Cuando Diocleciano enfermó, Constantino se llevó una gran sorpresa y desilusión, pues esperaba participar en el plan de sucesión, algo que su mentor no había previsto. ¿Acaso lo veía como una amenaza? Al retirarse Diocleciano, en 305, ya nada lo retenía en Oriente, así que no dudó en huir para reunirse con su padre, el emperador Constancio, que gobernaba en la Galia, Hispania y Britania. Allí fue escalando puestos y cuando murió Constancio sus legiones lo proclamaron emperador en la actual localidad inglesa de York, en julio de 306. Su primer logro como tal fue vencer a los francos. Sabía que si quería mantenerse en el poder había de imponerse a los bárbaros, pero también que el peligro lo acechaba desde el interior y venía del usurpador Majencio, proclamado también emperador pero de forma ilegítima. Constantino hizo un trato con otro coemperador, Licinio, con el fin de derrotarlo y repartirse entre los dos el Imperio. Con tal fin, Constantino se dirigió a Roma, donde se hallaba Majencio.

Como pagano devoto, Majencio centraba su estrategia en las lecturas de las entrañas de animales muertos que hacía su sacerdote, buscando con ello la protección divina. Sumamente preocupado por si debía esperar o enfrentarse a Constantino sin más dilación, buscó consejo en las profecías sibilinas, los libros sagrados en los que los sacerdotes consultaban diversas cuestiones y también en el oráculo. Éste anunció que el enemigo de Roma moriría, y con su ejército marchó al encuentro del adversario del Imperio.

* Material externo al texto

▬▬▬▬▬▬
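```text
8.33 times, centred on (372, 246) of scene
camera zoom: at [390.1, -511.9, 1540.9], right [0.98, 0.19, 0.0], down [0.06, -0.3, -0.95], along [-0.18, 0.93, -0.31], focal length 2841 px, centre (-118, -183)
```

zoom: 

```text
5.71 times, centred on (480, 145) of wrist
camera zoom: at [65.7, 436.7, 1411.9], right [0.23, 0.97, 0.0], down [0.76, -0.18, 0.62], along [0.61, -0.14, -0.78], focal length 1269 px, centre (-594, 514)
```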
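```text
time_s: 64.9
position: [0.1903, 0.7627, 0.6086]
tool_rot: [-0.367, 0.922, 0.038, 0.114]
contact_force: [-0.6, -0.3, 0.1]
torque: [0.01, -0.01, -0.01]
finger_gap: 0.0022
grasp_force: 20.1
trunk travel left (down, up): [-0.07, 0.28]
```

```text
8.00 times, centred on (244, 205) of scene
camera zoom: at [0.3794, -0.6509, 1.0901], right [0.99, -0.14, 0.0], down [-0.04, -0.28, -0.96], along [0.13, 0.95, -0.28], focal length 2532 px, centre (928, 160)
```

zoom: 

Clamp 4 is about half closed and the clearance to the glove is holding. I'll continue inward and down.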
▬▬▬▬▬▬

Una guerra entre religiones

A Constantino le preocupaba que sus fuerzas fuesen muy inferiores a las de su enemigo, pero tuvo una visión que le tranquilizó bastante, y era de signo cristiano. En palabras del historiador del siglo IV Eusebio de Cesarea: “Vio en los cielos, ante él, el signo de una cruz luminosa. El Emperador señaló que estaba por encima del Sol y que tenía una inscripción: ‘Con este signo vencerás’”. Según el erudito, lo que vio era una cruz con una especie de letra “P” superpuesta, es decir, el crismón, uno de los símbolos cristianos más antiguos, formado por las dos primeras letras del vocablo Cristo en griego (jri y ro). Una teoría apunta a que lo que de verdad contempló fue un espejismo solar en el que apareció un halo alrededor del sol y parhelios flanqueando el astro y, en su vértice, formando algo parecido al crismón.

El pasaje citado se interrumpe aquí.